Pointing Fingers and Blame-shifting
Junior Ganymede had a great post about Lehi’s Vision and the people pointing the fingers. The post author had been out with the missionaries and the woman they were teaching had some insights that were expounded upon, here’s a small snippet:
The fingers are being pointed to single out people for mockery. But she also saw it as a way of shifting responsibility. I think she is right.
The pointing finger is the finger that assigns responsibility. When it points to mock, it is designating the scapegoat. If the scapegoat is not explicitly given the blame, then the role of the scapegoat is to validate the existence of the inner circle by creating someone who is not part of the inner circle. And in an inner circle, by nature, questions of responsibility do not arise. One is not judged on merit but on membership.
The great and spacious building is key to understanding the modern structure (the Cathedral, That Hideous Strength, the Clerisy, the New Class, the Polygon, etc.). It explains its relationship to status. It highlights its divorce from reality, its existence in a purely social and symbolic world.
Understanding that the modern structure is a way of shifting blame and avoiding responsibility is also a valuable insight. It explains the victim sweepstakes and the grievance mongering. (A spiritually degenerative pursuit, obviously).
The blame-shifting aspect is what caught my attention. Today’s pointing fingers manifest themselves as mockery, belittling, snarkiness, sarcasm, rudeness, etc. There is so much viciousness in this world, particularly the online world, where a feeling of detachment and anonymity fuels a culture of disrespect. Rather than fine apparel, people adorn themselves with finely-crafted snark intended to crucify some soul in the hopes of impressing… who exactly and why exactly?
When you point the finger of scorn, you’re right there with them, and this is no light matter; the great and spacious building is the church of the Devil (2 Nephi 28:18). If you find that you are elevating at the expense of another, then there you are.
This all reminds me of something C.S. Lewis once wrote in Mere Christianity:
“Pride gets no pleasure out of having something, only out of having more of it than the next man… It is the comparison that makes you proud: the pleasure of being above the rest.

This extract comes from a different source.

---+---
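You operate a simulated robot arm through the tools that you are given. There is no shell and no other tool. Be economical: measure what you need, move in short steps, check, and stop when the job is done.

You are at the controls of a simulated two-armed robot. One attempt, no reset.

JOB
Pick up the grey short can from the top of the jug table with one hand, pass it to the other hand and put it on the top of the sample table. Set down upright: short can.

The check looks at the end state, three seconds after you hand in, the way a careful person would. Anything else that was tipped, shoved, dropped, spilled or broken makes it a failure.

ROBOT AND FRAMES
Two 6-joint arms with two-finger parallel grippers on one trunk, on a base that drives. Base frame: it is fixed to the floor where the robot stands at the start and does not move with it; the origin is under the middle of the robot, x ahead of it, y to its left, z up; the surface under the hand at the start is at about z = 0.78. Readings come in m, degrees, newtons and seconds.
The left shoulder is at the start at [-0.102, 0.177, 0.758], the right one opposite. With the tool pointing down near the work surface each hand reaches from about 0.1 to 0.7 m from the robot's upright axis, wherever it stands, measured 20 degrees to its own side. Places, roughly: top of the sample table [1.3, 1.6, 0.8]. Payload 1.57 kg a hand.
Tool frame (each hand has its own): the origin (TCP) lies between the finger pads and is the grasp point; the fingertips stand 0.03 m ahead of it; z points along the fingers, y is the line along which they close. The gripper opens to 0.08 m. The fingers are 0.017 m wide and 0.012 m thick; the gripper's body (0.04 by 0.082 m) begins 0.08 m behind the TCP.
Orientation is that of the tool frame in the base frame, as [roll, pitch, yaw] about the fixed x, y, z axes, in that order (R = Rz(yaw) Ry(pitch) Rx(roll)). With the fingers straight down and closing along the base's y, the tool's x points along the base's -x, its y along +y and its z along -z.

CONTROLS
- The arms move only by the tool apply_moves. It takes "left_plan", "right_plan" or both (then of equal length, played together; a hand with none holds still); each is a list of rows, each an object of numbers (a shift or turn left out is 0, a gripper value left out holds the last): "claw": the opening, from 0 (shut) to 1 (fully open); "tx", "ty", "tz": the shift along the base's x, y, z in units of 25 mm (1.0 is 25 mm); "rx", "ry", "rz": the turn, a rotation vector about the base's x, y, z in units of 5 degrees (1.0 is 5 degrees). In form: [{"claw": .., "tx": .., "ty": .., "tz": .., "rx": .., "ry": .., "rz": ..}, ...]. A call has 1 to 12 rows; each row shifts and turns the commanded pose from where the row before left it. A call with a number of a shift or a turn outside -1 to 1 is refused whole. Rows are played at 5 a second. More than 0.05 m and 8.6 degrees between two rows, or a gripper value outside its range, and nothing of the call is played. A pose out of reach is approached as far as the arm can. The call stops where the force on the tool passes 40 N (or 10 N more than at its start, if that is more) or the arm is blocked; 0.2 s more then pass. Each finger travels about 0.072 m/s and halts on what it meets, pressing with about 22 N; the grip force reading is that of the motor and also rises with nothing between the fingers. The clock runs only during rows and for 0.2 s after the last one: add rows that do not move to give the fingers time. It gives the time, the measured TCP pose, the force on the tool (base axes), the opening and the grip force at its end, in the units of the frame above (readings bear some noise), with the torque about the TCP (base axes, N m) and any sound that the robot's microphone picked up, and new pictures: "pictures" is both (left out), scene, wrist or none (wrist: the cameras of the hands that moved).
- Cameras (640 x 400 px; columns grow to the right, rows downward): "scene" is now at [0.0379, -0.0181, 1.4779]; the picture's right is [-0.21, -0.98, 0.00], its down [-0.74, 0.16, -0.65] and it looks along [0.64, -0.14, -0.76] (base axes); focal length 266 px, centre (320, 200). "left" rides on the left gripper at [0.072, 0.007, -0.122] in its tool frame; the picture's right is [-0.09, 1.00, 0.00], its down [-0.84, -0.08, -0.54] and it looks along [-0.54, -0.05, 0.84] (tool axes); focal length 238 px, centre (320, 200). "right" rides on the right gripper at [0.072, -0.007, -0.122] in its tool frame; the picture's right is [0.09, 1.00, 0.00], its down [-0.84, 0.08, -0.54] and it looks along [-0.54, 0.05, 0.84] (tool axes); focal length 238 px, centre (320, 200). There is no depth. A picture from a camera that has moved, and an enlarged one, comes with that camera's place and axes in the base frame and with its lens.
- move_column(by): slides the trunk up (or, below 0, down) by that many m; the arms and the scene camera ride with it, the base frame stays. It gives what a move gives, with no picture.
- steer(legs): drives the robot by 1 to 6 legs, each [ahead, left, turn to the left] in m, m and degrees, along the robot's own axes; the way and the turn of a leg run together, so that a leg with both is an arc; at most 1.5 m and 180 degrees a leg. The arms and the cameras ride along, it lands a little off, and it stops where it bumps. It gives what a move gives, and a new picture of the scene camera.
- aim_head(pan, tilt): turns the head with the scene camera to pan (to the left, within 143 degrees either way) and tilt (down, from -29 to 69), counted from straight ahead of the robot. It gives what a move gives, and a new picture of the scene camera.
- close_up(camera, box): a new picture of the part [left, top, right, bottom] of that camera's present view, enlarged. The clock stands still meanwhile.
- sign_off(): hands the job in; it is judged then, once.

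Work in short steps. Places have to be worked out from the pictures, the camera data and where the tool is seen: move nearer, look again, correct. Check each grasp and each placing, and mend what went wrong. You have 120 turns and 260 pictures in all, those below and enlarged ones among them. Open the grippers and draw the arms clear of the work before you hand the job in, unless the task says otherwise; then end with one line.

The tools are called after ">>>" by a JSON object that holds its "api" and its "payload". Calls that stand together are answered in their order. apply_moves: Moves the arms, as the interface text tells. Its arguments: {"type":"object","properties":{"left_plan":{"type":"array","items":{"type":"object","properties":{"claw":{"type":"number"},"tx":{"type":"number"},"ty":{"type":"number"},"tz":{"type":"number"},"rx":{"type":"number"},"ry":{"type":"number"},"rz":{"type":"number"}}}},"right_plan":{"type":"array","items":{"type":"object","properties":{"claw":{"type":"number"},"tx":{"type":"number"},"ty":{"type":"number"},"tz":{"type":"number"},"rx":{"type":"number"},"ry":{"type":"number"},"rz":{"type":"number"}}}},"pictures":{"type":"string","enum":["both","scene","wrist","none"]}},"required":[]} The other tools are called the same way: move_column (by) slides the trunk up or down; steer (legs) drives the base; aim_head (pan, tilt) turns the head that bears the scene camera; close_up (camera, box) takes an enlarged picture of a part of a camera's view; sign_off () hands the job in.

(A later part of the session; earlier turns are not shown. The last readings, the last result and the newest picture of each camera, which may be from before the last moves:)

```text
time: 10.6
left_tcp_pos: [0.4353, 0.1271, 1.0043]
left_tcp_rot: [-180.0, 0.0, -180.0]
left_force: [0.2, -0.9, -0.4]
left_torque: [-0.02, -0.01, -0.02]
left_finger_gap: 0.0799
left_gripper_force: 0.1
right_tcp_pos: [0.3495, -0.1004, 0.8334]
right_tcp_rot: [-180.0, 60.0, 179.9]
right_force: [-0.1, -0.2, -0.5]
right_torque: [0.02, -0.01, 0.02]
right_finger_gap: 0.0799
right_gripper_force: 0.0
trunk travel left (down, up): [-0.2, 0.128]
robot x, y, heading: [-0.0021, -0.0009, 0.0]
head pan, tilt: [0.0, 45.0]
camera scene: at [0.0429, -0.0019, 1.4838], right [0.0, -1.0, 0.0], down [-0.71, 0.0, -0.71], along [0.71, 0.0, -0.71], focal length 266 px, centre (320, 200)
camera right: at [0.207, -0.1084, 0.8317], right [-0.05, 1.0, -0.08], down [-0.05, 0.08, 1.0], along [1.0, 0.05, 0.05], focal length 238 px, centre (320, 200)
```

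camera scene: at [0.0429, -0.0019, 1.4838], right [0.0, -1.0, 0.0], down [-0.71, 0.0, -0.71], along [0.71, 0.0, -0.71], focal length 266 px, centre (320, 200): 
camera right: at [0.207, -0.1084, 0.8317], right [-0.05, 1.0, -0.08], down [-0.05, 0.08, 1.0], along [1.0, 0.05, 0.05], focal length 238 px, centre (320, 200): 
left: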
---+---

Once the element of competition is gone, pride is gone.”
Remember that this building represented the “pride of the world” (1 Nephi 11:36) which means that as soon as all of us stop making comparisons and trying to put ourselves above one another, the building comes crashing down (1 Nephi 11:36, 2 Nephi 28:18). There are so many places in the scriptures that emphasize the principle of us esteeming each other equals, as one.